Perpetual posts flat FY result amid industry headwinds
Australian equities fund manager increases net profit just 2 per cent to $140.2m amid institutional outflows and growing popularity of passive investing.
Mentioned: Perpetual Ltd (PPT)
Narrow-moat fund manager Perpetual (ASX: PPT) reported statutory net profit of $140.2 million for fiscal 2018, up 2 per cent on last year.
Management also announced a final dividend of 140 cents a share for the second half, lifting the full-year dividend to $2.75 a share.
"In a challenging year for the financial advice industry, our strategy and differentiated approach have underpinned record inflows and 10 consecutive halves of positive net flows," says Perpetual's interim CEO, Chris Green.
Perpetual's balance sheet remains in good shape, says Gunasekera
He alludes to the fall-out from the Kenneth Hayne-led royal commission, which severely dented sentiment toward major banks and their in-house wealth management businesses.
Responding to management's suggestion this could swing in favour of the non-aligned fund manager, Morningstar equity analyst, Chanaka Gunasekera says: "it's hard to tell at the moment, when we really don't know what is going to come out in the final report".
The royal commission's final recommendations are due in February next year, along with results from the Productivity Commission inquiry into financial services.
Perpetual's investments division saw $2.5 billion of net outflows during the year, increasing from $900 million in outflows for fiscal 2017. These were largely driven by institutional redemptions from Perpetual's Australian equity funds, which comprise about 70 per cent of this business segment.
These were offset by its private wealth and corporate trust divisions, "which are doing well," says Gunasekera.
Perpetual Private's profit before tax was $46.1 million, 14 per cent higher than fiscal 2017.
Perpetual Corporate Trust's profit before tax was $42.6 million for the year ended 30 June, up 16 per cent over the same period last year.
Gunasekera anticipated the flat result overall, but anticipates further declines in Perpetual's investment division into fiscal 2019.
"Our view [is] that it's core investment division is suffering from the structural issues of industry super funds moving more asset management in-house, and a trend to more passive investment styles," he said last month, in response to Perpetual's fourth-quarter funds under management announcement.
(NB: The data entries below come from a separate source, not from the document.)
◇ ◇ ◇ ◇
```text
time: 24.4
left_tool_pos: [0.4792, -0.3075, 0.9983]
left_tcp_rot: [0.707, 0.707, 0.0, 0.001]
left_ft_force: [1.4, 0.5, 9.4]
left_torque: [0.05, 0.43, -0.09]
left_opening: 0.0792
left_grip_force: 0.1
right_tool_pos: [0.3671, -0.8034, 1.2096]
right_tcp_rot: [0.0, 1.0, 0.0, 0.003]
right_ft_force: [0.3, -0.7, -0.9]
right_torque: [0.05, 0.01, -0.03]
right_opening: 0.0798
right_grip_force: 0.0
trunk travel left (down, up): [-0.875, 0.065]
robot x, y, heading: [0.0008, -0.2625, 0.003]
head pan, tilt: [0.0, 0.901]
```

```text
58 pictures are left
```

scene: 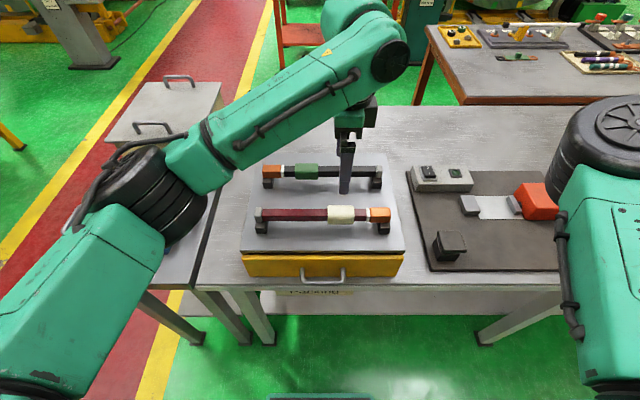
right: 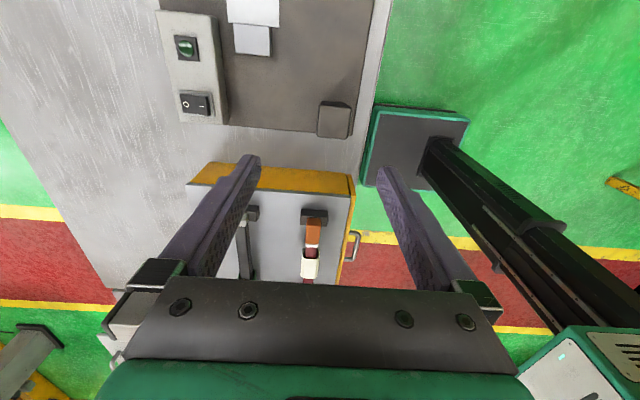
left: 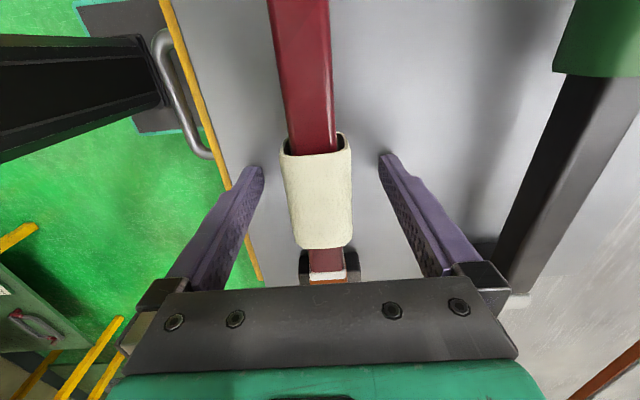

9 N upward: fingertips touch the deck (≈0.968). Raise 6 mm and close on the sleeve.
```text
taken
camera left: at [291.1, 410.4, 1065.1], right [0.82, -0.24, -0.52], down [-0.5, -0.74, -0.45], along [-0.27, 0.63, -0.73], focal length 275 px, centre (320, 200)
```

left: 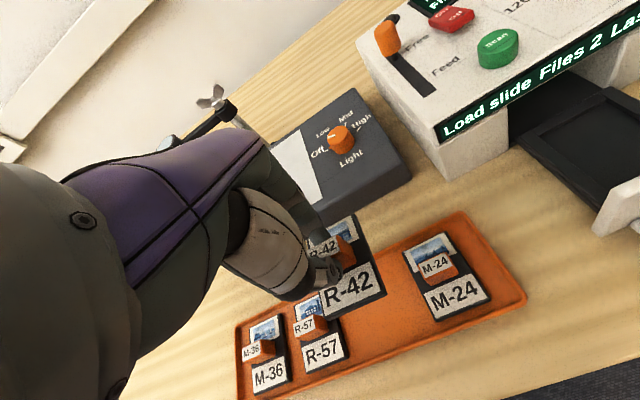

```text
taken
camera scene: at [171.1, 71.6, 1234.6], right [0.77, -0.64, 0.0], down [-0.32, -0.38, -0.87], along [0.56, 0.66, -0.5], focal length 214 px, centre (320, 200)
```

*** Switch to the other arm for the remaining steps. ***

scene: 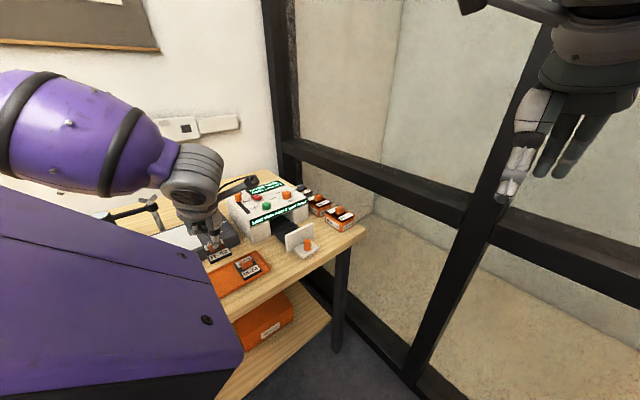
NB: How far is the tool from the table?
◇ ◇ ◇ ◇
Last month's result led to a slight reduction in fair value to $43.90 a share, from $45.50 previously.
Gunasekera says the company's balance sheet remains in good shape, with only 11 per cent gearing and a consistently low level of corporate debt.
He also notes Perpetual has maintained its 90 per cent dividend payout ratio and increased its dividend 4 per cent on last year, exceeding his expectations.
Perpetual's share price was trading at $46.03 at market close Thursday.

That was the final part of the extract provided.